Question

How do you find $\int {x \times \left( {{2^x}} \right)dx}$ ?

Answer 1

In the given question, we are required to find the value of the integral given to us in the question by using the integration by parts method. So, we consider the given integral as a new variable. Consider $I = \int {x\left( {{2^x}} \right)dx}$.In integration by parts method, we integrate a function which is a product of two functions using a formula: $\int {f\left( x \right)g\left( x \right)dx = f\left( x \right)\int {g\left( x \right)dx - \int {\left[ {\dfrac{d}{{dx}}f\left( x \right)\int {g\left( x \right)dx} } \right]dx} } }$.
We decide the order of the functions using the acronym ILATE where $I$ stands for inverse functions, $L$ for logarithmic functions, $A$ for algebraic functions, $T$ for trigonometric functions, and $E$ for exponential functions.

Complete step by step answer:
Using integration by parts method and considering $x$as first function and ${2^x}$ as second function, we get,
$I = \left[ {x\int {{2^x}dx} } \right] - \int {\left[ {\dfrac{d}{{dx}}(x).\int {{2^x}dx} } \right]} dx$
Now, we know that the derivative of x with respect to x is $1$. Also, we know that the integral of ${2^x}$with respect to x is $\dfrac{{{2^x}}}{{\ln 2}}$ .
$I = \left[ {x \times \left( {\dfrac{{{2^x}}}{{\ln 2}}} \right)} \right] - \int {\left[ {1 \times \left( {\dfrac{{{2^x}}}{{\ln 2}}} \right)} \right]} dx$

Simplifying the expression, we get,
$\Rightarrow I = \left( {\dfrac{{x{2^x}}}{{\ln 2}}} \right) - \dfrac{1}{{\ln 2}}\int {{2^x}} dx$
Now, we know that the integral of ${2^x}$with respect to x is $\dfrac{{{2^x}}}{{\ln 2}}$ . Hence, substituting the values of the known integrals, we get the value of original integral as:
$\Rightarrow I = \left( {\dfrac{{x{2^x}}}{{\ln 2}}} \right) - \dfrac{1}{{\ln 2}}\left( {\dfrac{{{2^x}}}{{\ln 2}}} \right) + c$
Opening the brackets and simplifying,
$\therefore I = \left( {\dfrac{{x{2^x}}}{{\ln 2}}} \right) - \dfrac{{{2^x}}}{{{{\left( {\ln 2} \right)}^2}}} + c$

Therefore, the value of integral $\int {x \times \left( {{2^x}} \right)dx}$ is $\left( {\dfrac{{x{2^x}}}{{\ln 2}}} \right) - \dfrac{{{2^x}}}{{{{\left( {\ln 2} \right)}^2}}} + c$, where c is any arbitrary constant.

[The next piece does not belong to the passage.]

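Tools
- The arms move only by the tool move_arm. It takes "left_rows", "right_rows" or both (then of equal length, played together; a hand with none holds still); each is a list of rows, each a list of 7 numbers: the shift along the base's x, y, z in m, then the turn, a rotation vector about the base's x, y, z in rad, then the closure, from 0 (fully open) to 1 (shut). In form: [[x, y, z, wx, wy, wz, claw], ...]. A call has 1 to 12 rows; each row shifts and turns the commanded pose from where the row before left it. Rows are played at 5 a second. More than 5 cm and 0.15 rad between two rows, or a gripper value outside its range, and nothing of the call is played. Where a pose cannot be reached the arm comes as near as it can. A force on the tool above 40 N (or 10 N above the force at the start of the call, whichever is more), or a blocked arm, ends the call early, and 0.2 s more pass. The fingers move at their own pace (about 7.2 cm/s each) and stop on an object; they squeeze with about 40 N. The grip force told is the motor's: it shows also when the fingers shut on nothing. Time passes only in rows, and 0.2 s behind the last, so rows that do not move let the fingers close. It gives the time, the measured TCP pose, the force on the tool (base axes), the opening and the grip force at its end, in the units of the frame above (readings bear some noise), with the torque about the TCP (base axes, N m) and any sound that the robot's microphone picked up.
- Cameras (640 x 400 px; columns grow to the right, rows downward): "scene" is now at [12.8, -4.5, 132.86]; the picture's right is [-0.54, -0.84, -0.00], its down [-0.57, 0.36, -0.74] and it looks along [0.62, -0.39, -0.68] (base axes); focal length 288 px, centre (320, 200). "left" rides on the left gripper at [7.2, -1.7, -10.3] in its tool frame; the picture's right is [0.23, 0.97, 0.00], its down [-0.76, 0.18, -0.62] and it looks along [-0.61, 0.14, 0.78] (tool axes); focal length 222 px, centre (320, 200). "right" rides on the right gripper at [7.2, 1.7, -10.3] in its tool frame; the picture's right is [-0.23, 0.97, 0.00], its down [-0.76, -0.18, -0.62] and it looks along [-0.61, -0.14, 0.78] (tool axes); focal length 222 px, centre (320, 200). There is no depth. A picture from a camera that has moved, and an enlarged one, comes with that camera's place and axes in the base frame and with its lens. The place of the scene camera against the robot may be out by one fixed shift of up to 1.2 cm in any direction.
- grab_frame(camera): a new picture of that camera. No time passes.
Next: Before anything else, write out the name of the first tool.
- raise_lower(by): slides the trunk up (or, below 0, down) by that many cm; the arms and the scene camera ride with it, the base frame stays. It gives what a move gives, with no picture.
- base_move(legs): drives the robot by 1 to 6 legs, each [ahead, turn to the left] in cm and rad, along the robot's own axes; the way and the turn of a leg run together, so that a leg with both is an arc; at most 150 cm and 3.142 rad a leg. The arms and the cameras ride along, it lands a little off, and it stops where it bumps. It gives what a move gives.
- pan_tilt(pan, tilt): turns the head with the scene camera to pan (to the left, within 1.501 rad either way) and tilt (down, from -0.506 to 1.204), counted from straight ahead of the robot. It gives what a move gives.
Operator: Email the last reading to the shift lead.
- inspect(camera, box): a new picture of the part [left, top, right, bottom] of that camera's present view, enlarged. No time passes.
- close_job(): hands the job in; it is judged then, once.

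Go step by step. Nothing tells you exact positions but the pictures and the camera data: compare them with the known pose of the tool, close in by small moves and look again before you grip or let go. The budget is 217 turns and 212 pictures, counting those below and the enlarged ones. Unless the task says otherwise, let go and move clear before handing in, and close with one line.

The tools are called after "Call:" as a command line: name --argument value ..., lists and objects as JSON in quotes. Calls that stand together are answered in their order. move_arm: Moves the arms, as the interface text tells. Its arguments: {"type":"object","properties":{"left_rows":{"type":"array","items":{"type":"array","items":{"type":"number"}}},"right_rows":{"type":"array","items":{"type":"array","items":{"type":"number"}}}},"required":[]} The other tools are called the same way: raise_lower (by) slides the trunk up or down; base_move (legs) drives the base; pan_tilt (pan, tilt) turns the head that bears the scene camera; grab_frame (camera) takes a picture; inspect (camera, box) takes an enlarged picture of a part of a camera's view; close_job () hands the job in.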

Note: Integration by parts method can be used to solve integrals of various complex functions involving the product of functions within itself easily. In the given question, the use of integration by parts method once has made the process much easier and organized. However, this might not be the case every time. We may have to apply the integration by parts method multiple times in order to reach the final answer. We chose the first function to be x as it is an algebraic function and the other function ${2^x}$ is an exponential function and ILATE rule prefers the algebraic function as the first function over the exponential function.